No doubt this was disappointing to some people. I was not terribly impressed by the complaint offered by Mr Apollo Ng, an owner of several racehorses, that the cancellation had cost HK$100 million in tax revenue and HK$50 million in charitable donations. This money does not come from nowhere. Another way of looking at it is that the cancellation saved gullible punters HK$150 million which they would have blown on slow horses.
Another commentator – the cancellation of a race meeting is a big story in some circles, you will gather – suggested that the Jockey Club should “examine the social atmosphere before approving a horse’s application in joining a race”.
This is an interesting idea but I am not sure it would work in practice. Owning a racehorse is an expensive enterprise. Can they add a political test before the owned animal is allowed to run?
Anyway, these are matters which we can leave to the racing fraternity, of whom I am not one.

What I found surprising was the take on the matter from Mr Ho, who generated a fine head of steam over the idea that the cancellation was unfair to HB.
“The horse is innocent,” he said. “We can’t deprive [HB] of his right to gallop. We talk about human rights every day. Animals have their basic rights too.”
“I reiterate: Hong Kong Bet is innocent. Loving the country and Hong Kong is not a crime.”
Well nobody is suggesting that HB is the target of possible protests because he loves the country and Hong Kong. As a horse he is clearly innocent in that sense. Nobody supposes that he has political opinions, correct or otherwise.
I thought, though, that Mr Ho was getting onto dangerous territory in suggesting that animal rights should be respected and this was a violation of them.

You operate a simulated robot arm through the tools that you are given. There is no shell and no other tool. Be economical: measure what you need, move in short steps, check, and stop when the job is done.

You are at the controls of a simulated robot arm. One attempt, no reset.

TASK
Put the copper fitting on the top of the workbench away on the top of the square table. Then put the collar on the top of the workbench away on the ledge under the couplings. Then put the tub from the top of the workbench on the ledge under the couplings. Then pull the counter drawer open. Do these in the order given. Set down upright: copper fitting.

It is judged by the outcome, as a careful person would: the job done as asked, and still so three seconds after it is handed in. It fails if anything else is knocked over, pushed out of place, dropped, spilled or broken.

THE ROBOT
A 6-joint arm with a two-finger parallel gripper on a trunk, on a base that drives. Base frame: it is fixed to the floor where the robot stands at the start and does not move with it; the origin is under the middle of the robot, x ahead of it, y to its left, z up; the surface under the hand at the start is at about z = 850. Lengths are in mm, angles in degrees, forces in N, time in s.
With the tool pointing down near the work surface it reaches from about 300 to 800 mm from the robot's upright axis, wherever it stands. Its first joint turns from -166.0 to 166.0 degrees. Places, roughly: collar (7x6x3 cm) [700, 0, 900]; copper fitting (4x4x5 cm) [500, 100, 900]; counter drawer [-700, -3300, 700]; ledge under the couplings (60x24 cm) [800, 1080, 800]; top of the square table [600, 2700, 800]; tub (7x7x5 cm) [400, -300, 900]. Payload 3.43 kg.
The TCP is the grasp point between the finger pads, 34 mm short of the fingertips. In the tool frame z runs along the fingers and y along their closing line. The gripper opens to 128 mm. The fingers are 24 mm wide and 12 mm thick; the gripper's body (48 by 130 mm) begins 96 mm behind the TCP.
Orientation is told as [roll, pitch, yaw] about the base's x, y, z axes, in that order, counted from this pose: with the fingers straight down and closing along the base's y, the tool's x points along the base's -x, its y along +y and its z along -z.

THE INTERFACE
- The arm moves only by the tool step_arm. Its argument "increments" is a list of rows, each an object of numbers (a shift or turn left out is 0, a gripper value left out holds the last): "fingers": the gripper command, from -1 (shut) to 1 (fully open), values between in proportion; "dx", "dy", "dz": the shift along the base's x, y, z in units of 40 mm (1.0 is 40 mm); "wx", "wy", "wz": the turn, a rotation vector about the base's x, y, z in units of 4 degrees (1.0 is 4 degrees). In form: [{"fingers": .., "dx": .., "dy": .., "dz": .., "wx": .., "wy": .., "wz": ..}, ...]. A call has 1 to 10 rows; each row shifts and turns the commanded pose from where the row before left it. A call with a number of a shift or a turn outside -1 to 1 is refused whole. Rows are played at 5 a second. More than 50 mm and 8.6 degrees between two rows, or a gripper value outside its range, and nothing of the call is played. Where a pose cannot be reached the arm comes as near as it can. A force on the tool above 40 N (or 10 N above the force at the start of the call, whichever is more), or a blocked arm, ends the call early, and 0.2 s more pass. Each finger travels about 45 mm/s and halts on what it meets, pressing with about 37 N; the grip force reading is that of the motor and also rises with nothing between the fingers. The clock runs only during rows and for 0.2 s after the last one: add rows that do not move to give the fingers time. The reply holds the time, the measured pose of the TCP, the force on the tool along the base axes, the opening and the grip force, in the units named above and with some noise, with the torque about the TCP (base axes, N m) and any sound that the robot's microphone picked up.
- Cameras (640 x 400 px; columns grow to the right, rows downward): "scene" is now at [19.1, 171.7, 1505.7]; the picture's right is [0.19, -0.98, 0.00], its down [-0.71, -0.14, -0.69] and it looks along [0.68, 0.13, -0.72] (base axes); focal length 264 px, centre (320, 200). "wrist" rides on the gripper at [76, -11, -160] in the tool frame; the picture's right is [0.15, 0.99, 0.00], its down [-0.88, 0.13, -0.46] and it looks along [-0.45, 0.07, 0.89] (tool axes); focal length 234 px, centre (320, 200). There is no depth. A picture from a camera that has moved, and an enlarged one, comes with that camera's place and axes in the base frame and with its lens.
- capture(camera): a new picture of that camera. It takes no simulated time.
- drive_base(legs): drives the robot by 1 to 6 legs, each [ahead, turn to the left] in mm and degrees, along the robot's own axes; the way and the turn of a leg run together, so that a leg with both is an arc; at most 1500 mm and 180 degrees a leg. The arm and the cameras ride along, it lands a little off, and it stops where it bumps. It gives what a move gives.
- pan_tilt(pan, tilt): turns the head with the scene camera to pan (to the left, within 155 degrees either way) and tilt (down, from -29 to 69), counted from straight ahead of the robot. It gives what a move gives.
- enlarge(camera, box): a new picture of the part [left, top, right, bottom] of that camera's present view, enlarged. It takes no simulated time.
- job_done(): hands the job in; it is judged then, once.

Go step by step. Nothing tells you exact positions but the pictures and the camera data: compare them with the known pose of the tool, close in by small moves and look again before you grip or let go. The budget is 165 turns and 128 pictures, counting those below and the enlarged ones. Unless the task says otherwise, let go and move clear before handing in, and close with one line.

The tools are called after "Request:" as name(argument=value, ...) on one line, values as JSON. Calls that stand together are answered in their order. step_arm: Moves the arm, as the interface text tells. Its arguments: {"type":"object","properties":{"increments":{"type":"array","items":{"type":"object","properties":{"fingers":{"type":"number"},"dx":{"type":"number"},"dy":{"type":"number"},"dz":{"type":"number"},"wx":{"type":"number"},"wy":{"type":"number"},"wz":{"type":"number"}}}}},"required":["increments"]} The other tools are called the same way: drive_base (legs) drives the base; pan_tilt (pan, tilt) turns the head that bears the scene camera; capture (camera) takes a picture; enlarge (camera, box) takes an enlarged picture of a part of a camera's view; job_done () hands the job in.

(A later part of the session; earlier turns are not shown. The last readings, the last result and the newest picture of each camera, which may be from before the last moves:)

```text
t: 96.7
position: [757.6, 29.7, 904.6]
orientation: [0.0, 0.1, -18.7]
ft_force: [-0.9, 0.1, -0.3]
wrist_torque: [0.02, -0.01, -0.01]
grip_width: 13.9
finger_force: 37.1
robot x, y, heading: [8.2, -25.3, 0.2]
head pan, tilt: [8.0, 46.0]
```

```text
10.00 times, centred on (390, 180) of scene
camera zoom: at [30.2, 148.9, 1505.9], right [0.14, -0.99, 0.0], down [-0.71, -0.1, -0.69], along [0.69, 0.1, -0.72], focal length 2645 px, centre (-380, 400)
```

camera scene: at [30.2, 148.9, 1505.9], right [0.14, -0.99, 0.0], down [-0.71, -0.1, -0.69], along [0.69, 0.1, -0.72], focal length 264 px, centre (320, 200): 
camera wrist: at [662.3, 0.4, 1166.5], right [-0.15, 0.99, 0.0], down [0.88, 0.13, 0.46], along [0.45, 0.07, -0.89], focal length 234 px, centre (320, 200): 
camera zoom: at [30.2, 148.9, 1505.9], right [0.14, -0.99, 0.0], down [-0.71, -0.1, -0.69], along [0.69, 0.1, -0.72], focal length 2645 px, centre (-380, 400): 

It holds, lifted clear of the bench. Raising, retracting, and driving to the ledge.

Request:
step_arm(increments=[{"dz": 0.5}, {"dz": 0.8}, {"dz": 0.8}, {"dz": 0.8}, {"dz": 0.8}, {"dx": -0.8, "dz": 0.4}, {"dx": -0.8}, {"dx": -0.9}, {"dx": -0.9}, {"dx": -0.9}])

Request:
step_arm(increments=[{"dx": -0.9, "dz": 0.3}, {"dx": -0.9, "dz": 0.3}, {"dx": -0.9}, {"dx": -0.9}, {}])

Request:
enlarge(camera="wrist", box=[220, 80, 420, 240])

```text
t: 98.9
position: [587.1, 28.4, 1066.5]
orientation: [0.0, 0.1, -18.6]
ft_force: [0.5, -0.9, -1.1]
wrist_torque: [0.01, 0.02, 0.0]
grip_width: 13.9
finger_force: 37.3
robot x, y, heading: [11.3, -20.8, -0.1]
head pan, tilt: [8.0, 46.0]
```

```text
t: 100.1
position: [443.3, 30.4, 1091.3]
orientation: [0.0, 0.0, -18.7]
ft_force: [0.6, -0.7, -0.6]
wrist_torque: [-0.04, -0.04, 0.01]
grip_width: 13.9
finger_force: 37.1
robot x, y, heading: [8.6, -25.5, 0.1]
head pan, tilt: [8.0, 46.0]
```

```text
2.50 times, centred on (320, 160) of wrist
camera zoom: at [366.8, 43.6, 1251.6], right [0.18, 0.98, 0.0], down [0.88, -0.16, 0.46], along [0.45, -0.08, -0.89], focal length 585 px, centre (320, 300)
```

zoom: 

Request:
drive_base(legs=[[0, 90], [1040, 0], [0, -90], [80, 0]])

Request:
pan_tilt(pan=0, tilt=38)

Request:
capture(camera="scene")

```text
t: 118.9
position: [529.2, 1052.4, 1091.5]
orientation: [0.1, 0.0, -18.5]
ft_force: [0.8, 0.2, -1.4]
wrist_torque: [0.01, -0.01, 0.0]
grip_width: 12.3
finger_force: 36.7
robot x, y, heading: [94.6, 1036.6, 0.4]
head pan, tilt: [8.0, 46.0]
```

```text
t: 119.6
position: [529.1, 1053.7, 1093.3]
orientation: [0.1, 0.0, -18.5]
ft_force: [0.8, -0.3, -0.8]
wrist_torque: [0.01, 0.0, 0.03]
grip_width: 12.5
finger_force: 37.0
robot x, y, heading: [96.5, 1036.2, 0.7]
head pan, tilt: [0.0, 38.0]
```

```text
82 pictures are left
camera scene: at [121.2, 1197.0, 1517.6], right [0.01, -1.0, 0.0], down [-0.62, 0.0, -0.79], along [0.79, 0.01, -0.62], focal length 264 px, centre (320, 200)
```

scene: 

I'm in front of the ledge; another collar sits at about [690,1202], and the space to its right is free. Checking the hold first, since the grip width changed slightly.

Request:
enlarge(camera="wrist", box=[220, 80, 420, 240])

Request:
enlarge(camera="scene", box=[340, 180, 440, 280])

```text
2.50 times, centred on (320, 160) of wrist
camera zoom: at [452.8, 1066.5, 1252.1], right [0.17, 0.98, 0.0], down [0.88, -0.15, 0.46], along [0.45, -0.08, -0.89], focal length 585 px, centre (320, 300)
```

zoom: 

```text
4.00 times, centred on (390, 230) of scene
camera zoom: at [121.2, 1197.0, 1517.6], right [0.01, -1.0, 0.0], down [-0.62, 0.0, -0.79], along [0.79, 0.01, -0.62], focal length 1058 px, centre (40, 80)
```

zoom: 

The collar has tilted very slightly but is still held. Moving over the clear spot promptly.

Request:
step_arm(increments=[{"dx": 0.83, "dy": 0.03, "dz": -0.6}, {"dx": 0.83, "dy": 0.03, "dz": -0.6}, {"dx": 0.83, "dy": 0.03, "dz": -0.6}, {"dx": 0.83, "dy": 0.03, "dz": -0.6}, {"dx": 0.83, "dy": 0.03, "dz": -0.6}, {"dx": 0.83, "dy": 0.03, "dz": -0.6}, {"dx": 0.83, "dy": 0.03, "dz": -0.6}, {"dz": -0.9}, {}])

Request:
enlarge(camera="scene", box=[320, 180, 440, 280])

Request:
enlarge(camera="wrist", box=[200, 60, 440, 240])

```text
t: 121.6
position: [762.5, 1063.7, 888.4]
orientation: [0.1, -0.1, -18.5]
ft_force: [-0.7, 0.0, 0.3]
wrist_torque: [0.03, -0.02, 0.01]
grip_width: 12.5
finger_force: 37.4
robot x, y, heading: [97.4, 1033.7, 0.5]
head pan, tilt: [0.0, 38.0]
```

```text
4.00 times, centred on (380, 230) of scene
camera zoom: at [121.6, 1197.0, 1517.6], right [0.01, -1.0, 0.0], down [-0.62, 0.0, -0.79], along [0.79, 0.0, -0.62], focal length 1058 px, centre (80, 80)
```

Consider the process which eventually delivered HB to the tender clutches of the Jockey Club and his three joint owners. Firstly he is the product of the centuries of in-breeding, with consequences which we will come to in a moment.
Then he had to survive a test of suitability for high-speed racing, which has a pass rate of about 25 per cent. What happens to those who fail? Cat food.
Then, in order to prepare him for his role in increasing Mr Ho’s social prestige, they cut his balls off. He was then transported several thousand miles from his home (he was born in Australia) to Hong Kong, where he lives in a box (albeit – eat your hearts out, subdivided flat dwellers – an air-conditioned one) from which he emerges only occasionally for a run… with a person on his back.
You might think that running for a few furlongs was a riskless activity but not for racehorses. It is an unnatural behaviour and sometimes produces spontaneous bleeding in the lungs.
Also, the centuries of in-breeding with an emphasis on the need for speed has resulted in a type of horse which has highly developed muscles and a lightweight fragile skeleton. As a result racehorses “break down” fairly often with stress fractures or other injuries of the legs.

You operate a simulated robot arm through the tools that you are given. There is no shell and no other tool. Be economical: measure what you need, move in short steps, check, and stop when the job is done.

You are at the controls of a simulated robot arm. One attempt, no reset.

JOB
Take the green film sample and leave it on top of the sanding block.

The usual treatment for these injuries is a bullet in the head. The polite explanation for this is that although – of course – a horse is perfectly capable of standing on three legs, if the same leg is disabled for a long time then the other one at that end of the horse has to support twice as much weight, and sometimes collapses under the strain.
Cynics will note that almost all racehorses are insured against death. Insurance against injuries causing inability to continue a racing career is more expensive and much rarer.
The incidence of terminal injuries among racehorses in Hong Kong is quite low by international standards: 1.68 per 1,000 horse/starts in 2018. It doesn’t sound very much but it adds up. In the US, where there are a lot of racetracks, two racehorses die a day, on average. This is an avoidable risk and HB will avoid it for a while because he is apparently not going to race again until “the current unrest has come to an end”.
Meanwhile, Mr Ho needs to get with the animal rights programme: animal rights means the animal should be allowed to live in the circumstances and lifestyle for which nature has equipped it. Horses in the wild walk 20-30 kilometres a day at a leisurely pace while grazing. They do not voluntarily carry other animals.

If HB has rights it is a right to be left to roam on some grassy prairie, not the right to be galloped to death so that his owners can cut a dash round the Happy Valley Members’ Bar.
Some American states are now mulling proposals to ban horse racing altogether as an unnecessary example of animal abuse. This will not happen any time soon in Hong Kong. The Jockey Club’s charitable generosity extends to animal welfare organisations, which are in consequence not terribly interested in the welfare of racehorses.
Still, I think the less racehorse owners say about animal welfare the better.